The Government have here an enormous menu of options by which the powers in clause 7, and indeed elsewhere in the Bill, can be constrained. I do not want to repeat some of the things we have said in earlier sittings of this Committee. The question for me is: how will the Government respond? There is a legitimate argument from the Government, which I have heard and listened to, that they ought to go away and consider the variety of amendments—mine are not the only ones; a great range of amendments have been tabled from across the House, and each, in my judgment, is valid. The Government have to come up with a response on how they can constrain the powers set out. At the moment, my opinion is that these powers are far too stark, far too great and not necessary. My right hon. Friend the Member for West Dorset (Sir Oliver Letwin), to whom I also always listen very carefully on these matters, approaches this matter from a slightly different angle, so I was interested to hear him say that he thought the powers were excessive and unnecessary—I hope that I do not paraphrase him wrongly.
In those circumstances, the Government have to think again. I do not want to be particularly prescriptive, because it seems to me that there are a range of ways in which this could be done. I want to hear from Ministers this afternoon broadly how they will respond to the amendments and give some thought to coming back on Report with a constraint on the powers set out. There are probably two ways this can be done—indeed, we could do both. The first is to accept some of the amendments. On my amendment 1, for example, I continue to be bemused that, in view of the extensive nature of subsection (2)(a) to (g), it is in fact necessary to provide a further power. I think that there are excessive jitters within Departments. Somebody ought to have the courage to say, “Find me some examples that fall outside the scope,” and if they can, they should add those to the list and take out the unlimited nature of the powers at the top of the clause.
I accept, picking up something that was said earlier in Committee, that the word “deficiency” provides some constraint. I take the view that if an attempt were made to extend the use of the powers outside of correcting a deficiency, it could be challenged in court, but we do not want to end up with court challenges. I say to Ministers that that would be the worst possible place to end up in January 2019—the clock ticking and people claiming the Government have used excessive powers. That would contribute to chaos rather than certainty, so the issue needs to be addressed.
The second issue, which has been highlighted by some of the other Members who have spoken, is whether the Government can sensibly identify areas of particular concern to the House, such as children’s rights, environmental law or equality rights, that can be safely cordoned off—or, in the case of children’s rights, specifically inserted—to reassure the House that these powers will not be used for a purpose other than that which was intended. That seems to me to be the challenge.
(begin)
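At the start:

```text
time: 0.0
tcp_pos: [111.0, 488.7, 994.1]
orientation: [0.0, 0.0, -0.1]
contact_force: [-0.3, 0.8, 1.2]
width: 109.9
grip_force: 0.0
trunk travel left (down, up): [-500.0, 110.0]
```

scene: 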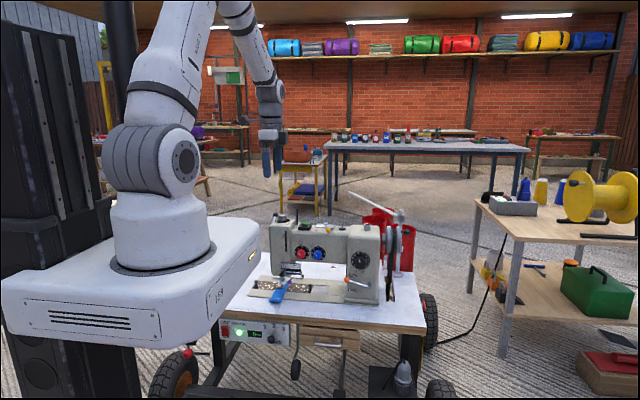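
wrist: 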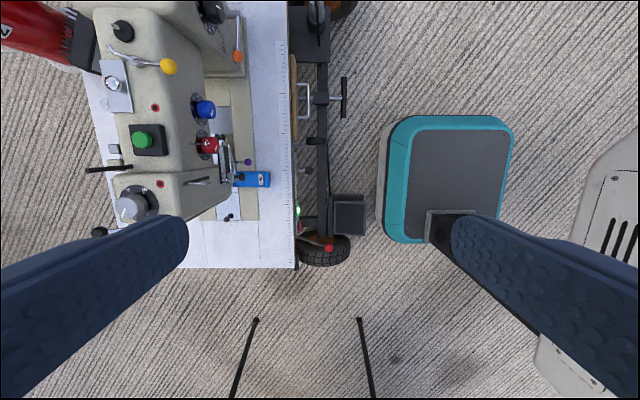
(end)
For those reasons, I am going to listen very carefully. I want to avoid putting any of my numerous amendments to the vote, but that will depend first on the answer that I receive from the Dispatch Box this afternoon and secondly on whether the answer is sufficiently clear and shows a willingness by the Government overall—we have debated this on previous days—to go away and consider the matter properly, and then come back with a sensible proposal on Report. I should be happy to wait until then, because that is exactly what the process of legislation is about—waiting to see what the Government come up with—but I put them on notice that if what they come up with is inadequate, the debate on Report will allow us to re-table amendments, or table them in a slightly different form. If necessary, we will vote on them, and I will vote to ensure that the powers are not as they currently appear. That is the challenge to the Government, and I expect a response. Provided that I receive that response, I will sit on my numerous amendments this afternoon.
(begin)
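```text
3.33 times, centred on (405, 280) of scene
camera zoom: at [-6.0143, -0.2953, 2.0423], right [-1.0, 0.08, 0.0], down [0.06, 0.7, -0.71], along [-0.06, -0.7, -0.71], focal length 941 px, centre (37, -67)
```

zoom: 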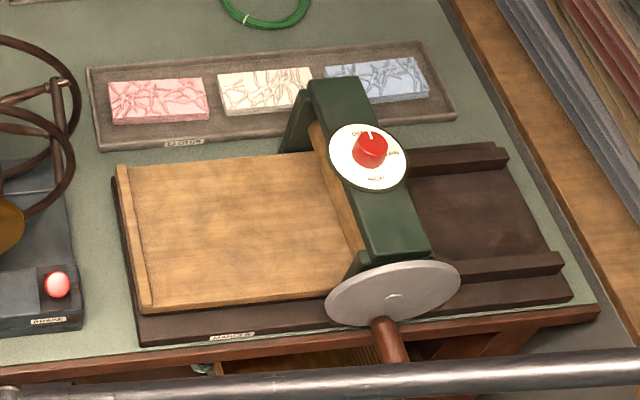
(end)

Let me say one more thing, about a matter that has not been much touched on. My new clause 82 deals with tertiary powers. This is a little bit technical, but I do not like tertiary powers. I do not like them one little bit. They are, of course, powers that ultimately do not come to this place at all. I want to find out this afternoon what tertiary powers are actually for, and I want the Government to give some examples to justify their appearance in the Bill. I confess that I found it slightly difficult to see why they had crept in. One or two people have suggested some possible reasons, but I should like to hear rather more this afternoon; otherwise, again, I put the Government on notice that I shall return to this matter on Report. I do not think that the world would come to an end if they were to disappear from the Bill, although my hon. Friend the Minister may persuade me otherwise. As a result of the Government’s approach, we have already made great progress on triage. I am grateful to them for that, because it is exactly how the Bill should be dealt with. However, I want to see some progress on constraining the powers and making them less extensive, because I think that they are unnecessarily broad.
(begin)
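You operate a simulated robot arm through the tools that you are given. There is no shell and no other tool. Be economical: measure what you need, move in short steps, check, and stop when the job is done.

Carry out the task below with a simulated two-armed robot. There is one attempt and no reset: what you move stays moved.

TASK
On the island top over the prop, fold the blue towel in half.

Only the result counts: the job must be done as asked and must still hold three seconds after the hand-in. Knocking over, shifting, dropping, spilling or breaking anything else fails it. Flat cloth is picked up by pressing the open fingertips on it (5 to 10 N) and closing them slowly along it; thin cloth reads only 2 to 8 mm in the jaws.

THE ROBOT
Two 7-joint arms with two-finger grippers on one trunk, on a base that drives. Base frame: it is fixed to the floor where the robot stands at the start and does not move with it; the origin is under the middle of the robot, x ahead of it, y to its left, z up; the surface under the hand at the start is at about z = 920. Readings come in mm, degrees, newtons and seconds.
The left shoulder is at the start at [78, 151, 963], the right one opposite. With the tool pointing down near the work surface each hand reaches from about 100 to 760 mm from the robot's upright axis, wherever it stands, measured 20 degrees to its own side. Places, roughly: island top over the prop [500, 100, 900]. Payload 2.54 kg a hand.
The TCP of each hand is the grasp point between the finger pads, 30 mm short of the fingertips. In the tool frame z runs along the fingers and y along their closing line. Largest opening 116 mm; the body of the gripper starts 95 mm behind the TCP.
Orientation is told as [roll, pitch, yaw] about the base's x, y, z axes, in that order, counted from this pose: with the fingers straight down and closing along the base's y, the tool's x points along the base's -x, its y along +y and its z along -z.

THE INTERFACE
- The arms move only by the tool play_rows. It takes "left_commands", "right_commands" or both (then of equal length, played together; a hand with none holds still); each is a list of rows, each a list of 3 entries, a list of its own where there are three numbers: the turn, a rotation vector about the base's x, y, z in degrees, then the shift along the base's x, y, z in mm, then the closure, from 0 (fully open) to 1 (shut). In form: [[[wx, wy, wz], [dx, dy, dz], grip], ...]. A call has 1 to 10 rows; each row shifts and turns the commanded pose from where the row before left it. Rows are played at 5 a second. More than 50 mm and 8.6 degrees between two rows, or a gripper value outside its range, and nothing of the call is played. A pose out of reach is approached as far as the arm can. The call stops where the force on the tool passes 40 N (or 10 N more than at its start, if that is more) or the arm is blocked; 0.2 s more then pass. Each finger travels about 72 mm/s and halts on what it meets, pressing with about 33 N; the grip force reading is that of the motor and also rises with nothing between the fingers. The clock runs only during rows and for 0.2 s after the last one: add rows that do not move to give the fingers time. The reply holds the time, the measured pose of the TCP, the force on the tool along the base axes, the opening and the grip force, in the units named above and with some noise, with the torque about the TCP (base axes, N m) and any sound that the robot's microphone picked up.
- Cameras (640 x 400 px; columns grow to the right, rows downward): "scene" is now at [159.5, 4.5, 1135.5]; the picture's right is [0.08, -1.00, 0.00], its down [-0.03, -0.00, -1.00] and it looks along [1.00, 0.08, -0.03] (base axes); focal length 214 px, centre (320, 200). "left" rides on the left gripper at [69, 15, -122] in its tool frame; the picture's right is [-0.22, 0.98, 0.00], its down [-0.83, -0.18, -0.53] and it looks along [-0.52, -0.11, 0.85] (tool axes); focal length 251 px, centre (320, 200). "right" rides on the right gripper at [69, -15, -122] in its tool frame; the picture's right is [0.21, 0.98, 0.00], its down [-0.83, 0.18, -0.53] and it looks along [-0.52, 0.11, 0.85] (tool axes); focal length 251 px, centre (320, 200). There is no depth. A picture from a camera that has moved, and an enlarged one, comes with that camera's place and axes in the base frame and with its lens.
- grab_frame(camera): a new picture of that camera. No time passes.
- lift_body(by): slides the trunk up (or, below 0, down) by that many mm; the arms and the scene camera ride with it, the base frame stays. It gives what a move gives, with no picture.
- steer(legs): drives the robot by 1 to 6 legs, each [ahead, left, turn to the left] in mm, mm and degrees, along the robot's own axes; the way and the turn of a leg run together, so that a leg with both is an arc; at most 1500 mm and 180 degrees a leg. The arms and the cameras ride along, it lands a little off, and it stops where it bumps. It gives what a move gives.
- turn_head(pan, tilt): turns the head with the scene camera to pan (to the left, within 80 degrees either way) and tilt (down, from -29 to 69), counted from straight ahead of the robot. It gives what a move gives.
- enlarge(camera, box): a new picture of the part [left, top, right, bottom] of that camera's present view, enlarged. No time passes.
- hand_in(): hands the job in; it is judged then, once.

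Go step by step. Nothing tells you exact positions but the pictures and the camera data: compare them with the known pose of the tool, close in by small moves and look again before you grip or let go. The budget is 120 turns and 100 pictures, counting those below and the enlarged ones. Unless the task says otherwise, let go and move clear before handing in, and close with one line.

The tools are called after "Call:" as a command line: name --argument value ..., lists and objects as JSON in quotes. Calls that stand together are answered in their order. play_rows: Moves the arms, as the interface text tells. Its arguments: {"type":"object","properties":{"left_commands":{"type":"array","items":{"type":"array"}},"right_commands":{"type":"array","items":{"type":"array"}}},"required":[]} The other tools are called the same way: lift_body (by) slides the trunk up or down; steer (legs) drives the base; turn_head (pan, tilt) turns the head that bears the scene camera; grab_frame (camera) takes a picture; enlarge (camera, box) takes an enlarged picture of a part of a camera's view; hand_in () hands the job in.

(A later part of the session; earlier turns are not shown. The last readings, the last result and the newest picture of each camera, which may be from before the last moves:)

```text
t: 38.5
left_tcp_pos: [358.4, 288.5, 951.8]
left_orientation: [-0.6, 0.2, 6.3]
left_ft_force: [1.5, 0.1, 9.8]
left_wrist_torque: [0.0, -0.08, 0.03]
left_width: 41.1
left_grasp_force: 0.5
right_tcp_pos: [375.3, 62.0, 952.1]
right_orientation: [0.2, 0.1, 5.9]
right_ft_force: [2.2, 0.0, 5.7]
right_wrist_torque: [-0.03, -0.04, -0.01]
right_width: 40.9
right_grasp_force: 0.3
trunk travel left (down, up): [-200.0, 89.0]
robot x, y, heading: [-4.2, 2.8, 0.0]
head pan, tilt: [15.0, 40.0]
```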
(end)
As ever, I am considering what my right hon. and learned Friend is saying with enormous care. Much of it has enormous force and makes a great deal of sense. However, if his objective in amendment 2, which inserts proportionality and reasonable tests, is to avoid resort to the courts, I should point out that the insertion of a clause of that kind is more likely to encourage resort to the courts than to deter it.
Such measures may act as a constraint, but once Ministers have taken the plunge, there will not be much that we can do. That is precisely why there is a menu of options. I personally would prefer Ministers to do a proper exercise of asking themselves whether they really need individual powers in their current extensive form. That would be the easier course, and it would provide much greater certainty and avoid the lawyers, although it might do my hon. and learned Friend out of a brief fee or two, but lawyers on the whole ought not to benefit from defective legislation in so far as possible. I am grateful to the House for listening, and I look forward to hearing the response of my hon. Friend the Minister.